Sarah Hilary introduces NO OTHER DARKNESS
As part of a Q & A with Barry Forshaw, Sarah Hilary introduces the second novel in the Marnie Rome series, NO OTHER DARKNESS.
Posted on May 26, 2016 in Author Q&A
Tags: NO OTHER DARKNESS, SOMEONE ELSE'S SKIN, TASTES LIKE FEAR, sarah hilary
NO OTHER DARKNESS, Sarah Hilary
Barry Forshaw: ‘It’s the second appearance of Marnie Rome and it involves the case of two boys locked in a bunker and left to die. Once again there’s a canny juggling of Rome’s own personal vulnerabilities and elements of social commitment. So can we, without giving anything away, discuss what the theme is?’

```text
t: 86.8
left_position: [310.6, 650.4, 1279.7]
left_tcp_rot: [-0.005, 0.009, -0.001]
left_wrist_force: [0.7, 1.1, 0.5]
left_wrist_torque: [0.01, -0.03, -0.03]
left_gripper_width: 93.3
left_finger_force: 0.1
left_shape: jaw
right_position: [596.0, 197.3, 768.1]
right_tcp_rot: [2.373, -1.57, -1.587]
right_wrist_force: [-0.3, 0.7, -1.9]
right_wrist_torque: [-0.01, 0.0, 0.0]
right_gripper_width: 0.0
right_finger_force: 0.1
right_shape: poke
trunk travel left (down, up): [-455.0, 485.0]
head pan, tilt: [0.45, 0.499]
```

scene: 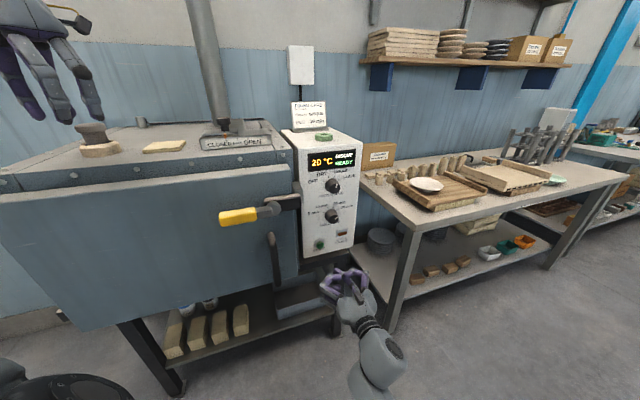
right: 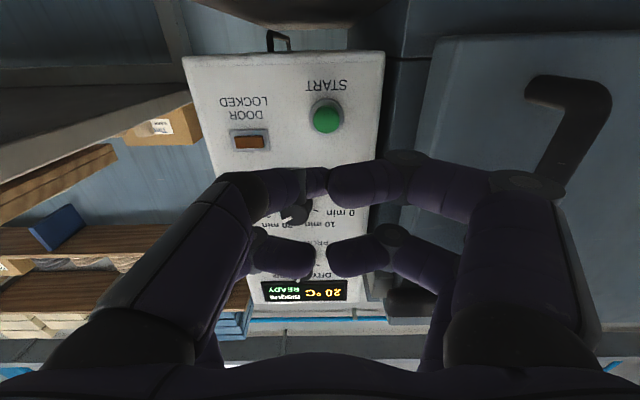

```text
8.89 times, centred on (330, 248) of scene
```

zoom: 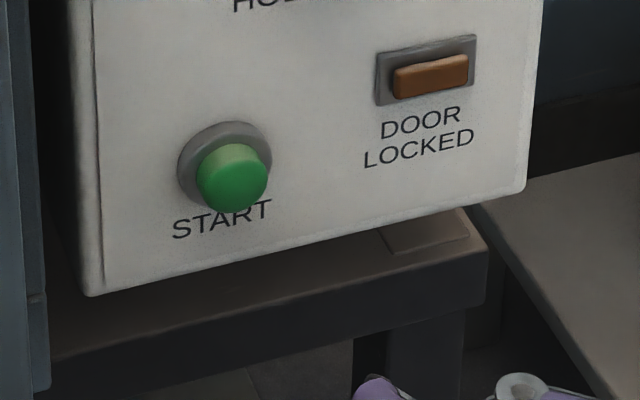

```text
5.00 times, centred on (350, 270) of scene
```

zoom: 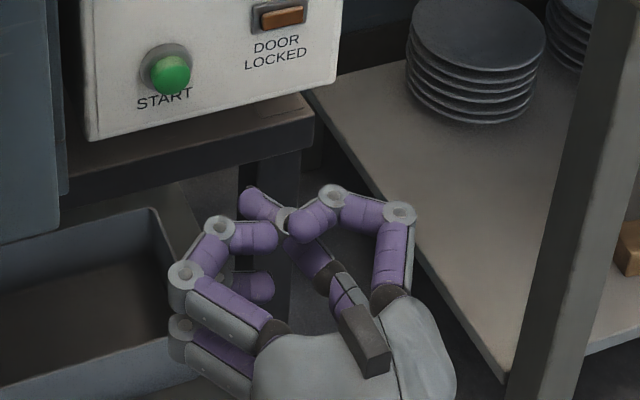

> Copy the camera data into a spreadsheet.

Sarah Hilary: I suppose, in the broadest sense, it’s about families and what happens when family life breaks down. In one sense it’s also about mental health, and what happens to us when we lose our own identity, our personality and ourselves to mental illness and how we can ever come back from that. It’s about the idea, which haunts me even now, of what we do when we are that other person, when we are lost to mental illness. Then with the ‘cure’, with the recovery of our sanity, we feel the pain of the things that we did when we were so ill. By becoming better you’re actually, for the first time, becoming acutely aware of the pain you’ve caused and feeling those feelings for the first time; so grief, remorse, horribly powerful feelings which are held at bay when you’re ill. Now, when ‘healthy’, you are subjected to great waves of that sort of emotion.
In a way, it’s also about the nuclear family; it’s about a family that have fostered a boy who is a very angry 14-year-old boy as is, of course, Marnie’s foster brother. At the age of 14 he murdered her parents, so she has every reason to be afraid of 14-year-old teenage boys, especially angry 14-year-old teenage boys. It’s about the ways in which a family try to stay together and try to stay safe and the boundary between safety and freedom. I became quite fascinated and horrified by these people who call themselves ‘preppers’, they are in the UK but they’re mainly in America. There’s this idea that after the world as we know it has come to an end, in this post-apocalyptic scenario, we can carry on if we go to our bunkers, or we shoot our neighbours in case they come and get our food. We have taught our children to shoot our neighbours so we shall survive at all costs and I found that absolutely terrifying. So there was an element of that in it as well.